A couple of weeks ago, I drove exactly the same route I did two weeks before the elections in 2016—through Winston-Salem and Raleigh-Durham and Charlotte, N.C., up into the Shenandoah Valley in southwestern Virginia and then up to Washington, D.C. One reason I thought Trump would win was that almost every lawn had a Trump sign. It went on for miles. Now it has completely flipped—there are no Trump signs, but there are large numbers of Help Wanted signs. We are going to get some wage pressure. The Fed will be pushed to raise interest rates. The natural rate for 10-year Treasury yields is more like 4% to 4.25%, not 3%. The last time the 10-year took a run to 3%, in January and March, the markets started to wobble. The speed of the move is just as important as the level. So the market can drive the economy in my view.

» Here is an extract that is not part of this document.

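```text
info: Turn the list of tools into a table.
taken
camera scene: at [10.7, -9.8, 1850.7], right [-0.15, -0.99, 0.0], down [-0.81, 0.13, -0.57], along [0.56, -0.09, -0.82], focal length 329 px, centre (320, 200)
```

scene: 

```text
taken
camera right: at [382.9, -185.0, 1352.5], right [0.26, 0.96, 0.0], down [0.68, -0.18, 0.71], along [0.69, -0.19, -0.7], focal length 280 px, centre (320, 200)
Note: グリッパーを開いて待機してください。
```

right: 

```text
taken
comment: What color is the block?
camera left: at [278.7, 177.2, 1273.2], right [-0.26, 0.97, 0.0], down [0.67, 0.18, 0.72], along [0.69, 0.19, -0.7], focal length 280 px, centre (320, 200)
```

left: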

According to FactSet, the forward P/E ratio stands at 16.6, which is not significantly different from its 5-year average, indicating valuations are not overly excessive. We can then calculate an equity risk premium based on the 10-year yield of 2.9%, where ERP = E/P (1/16.4) – 2.9% = 3.1%. Everything else being equal, if the forward P/E were to decline to the 10-year average of 14.4, the ERP would be 4.0%.
 

 

Scenario analysis

I conducted scenario analysis to arrive at a downside target using differing assumptions:

  • Earnings fall between 20%, 40%, and 50% for one-year.
  • The 10-year Treasury yield remains at 2.9%, rises to 4.0%, and 5.0%.
  • ERP either remains unchanged, or rises to a level equivalent to a current de-rating of forward P/E to the 10-year average.

The results are summarized in the table below.
 

 

Downside risk varies between -20% to -63% in the worst cases. The unweighted downside average target of all these scenarios is -47%. Even if we were to assume a mild downturn where earnings fall -20%, it is not difficult to arrive at a 30-40% drawdown if the 10-year yield were to rise to 4%.

In conclusion, a reasonable estimate of peak-to-trough downside US equity risk in a recession next year is in the 35% to 45% range. In a rosy scenario, downside risk is limited to 20%, but that would be the most optimistic scenario.